Data excerpt >>
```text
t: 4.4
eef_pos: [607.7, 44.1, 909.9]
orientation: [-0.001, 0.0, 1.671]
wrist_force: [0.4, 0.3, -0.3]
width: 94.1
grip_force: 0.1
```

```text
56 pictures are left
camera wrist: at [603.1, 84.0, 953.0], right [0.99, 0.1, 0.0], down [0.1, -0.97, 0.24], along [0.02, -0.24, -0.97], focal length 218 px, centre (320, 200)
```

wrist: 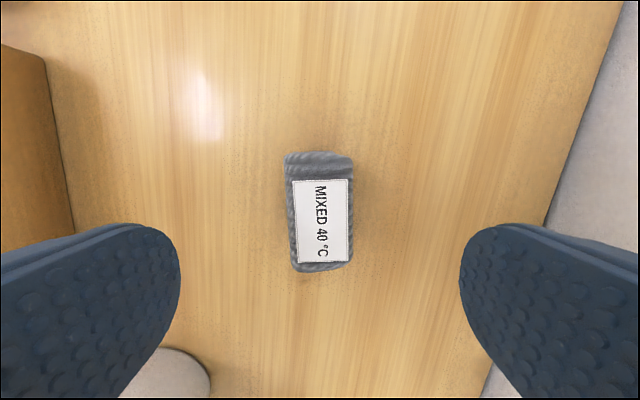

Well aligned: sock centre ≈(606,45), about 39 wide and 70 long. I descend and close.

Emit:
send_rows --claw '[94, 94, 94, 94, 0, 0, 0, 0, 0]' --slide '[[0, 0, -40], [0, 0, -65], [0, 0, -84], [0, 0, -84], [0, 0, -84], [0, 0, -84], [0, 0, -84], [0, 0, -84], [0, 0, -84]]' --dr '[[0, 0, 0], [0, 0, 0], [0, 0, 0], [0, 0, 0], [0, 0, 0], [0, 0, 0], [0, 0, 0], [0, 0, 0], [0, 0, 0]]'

Stated task >> Write out the listing above again, exactly, but with no pictures in the copy.

Full answer >>
```text
t: 4.4
eef_pos: [607.7, 44.1, 909.9]
orientation: [-0.001, 0.0, 1.671]
wrist_force: [0.4, 0.3, -0.3]
width: 94.1
grip_force: 0.1
```

```text
56 pictures are left
camera wrist: at [603.1, 84.0, 953.0], right [0.99, 0.1, 0.0], down [0.1, -0.97, 0.24], along [0.02, -0.24, -0.97], focal length 218 px, centre (320, 200)
```

wrist: 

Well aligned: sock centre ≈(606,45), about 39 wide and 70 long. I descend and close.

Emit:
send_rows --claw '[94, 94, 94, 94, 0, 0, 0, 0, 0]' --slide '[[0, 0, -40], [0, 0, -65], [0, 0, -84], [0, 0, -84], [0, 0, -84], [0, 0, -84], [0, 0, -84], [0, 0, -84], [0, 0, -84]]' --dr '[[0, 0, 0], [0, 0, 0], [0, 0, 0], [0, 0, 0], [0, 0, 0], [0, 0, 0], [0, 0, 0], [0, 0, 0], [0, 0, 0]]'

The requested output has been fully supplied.